### DATASET SECTION
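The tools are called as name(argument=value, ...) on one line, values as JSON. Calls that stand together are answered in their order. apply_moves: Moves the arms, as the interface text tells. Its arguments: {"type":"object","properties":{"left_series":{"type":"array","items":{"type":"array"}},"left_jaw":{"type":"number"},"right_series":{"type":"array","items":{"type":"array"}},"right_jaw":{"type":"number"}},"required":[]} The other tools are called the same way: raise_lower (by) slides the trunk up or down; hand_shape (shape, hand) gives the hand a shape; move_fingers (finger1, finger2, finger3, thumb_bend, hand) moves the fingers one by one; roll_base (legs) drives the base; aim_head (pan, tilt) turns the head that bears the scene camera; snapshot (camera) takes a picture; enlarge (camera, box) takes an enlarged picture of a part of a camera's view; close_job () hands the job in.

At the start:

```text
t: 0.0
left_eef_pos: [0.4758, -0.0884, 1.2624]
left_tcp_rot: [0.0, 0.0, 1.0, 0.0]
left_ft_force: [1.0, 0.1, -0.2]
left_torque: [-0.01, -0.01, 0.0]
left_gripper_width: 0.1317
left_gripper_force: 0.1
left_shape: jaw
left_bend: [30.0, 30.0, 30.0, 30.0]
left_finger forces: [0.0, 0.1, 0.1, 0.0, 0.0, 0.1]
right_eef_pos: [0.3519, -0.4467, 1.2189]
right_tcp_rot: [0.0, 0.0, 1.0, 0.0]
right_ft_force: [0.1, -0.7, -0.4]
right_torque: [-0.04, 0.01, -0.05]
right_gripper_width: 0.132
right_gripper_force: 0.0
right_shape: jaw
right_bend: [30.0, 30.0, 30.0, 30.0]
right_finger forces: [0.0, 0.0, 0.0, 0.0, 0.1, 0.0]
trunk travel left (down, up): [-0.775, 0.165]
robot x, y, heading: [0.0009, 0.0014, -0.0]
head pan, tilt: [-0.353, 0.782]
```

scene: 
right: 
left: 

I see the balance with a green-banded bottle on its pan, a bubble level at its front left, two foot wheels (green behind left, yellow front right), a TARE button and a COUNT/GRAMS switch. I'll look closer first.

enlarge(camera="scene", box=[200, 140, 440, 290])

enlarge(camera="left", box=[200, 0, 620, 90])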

### THE TASK
Report every line containing the word "forces" from the listing above.

### SOLUTION
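left_finger forces: [0.0, 0.1, 0.1, 0.0, 0.0, 0.1]
right_finger forces: [0.0, 0.0, 0.0, 0.0, 0.1, 0.0]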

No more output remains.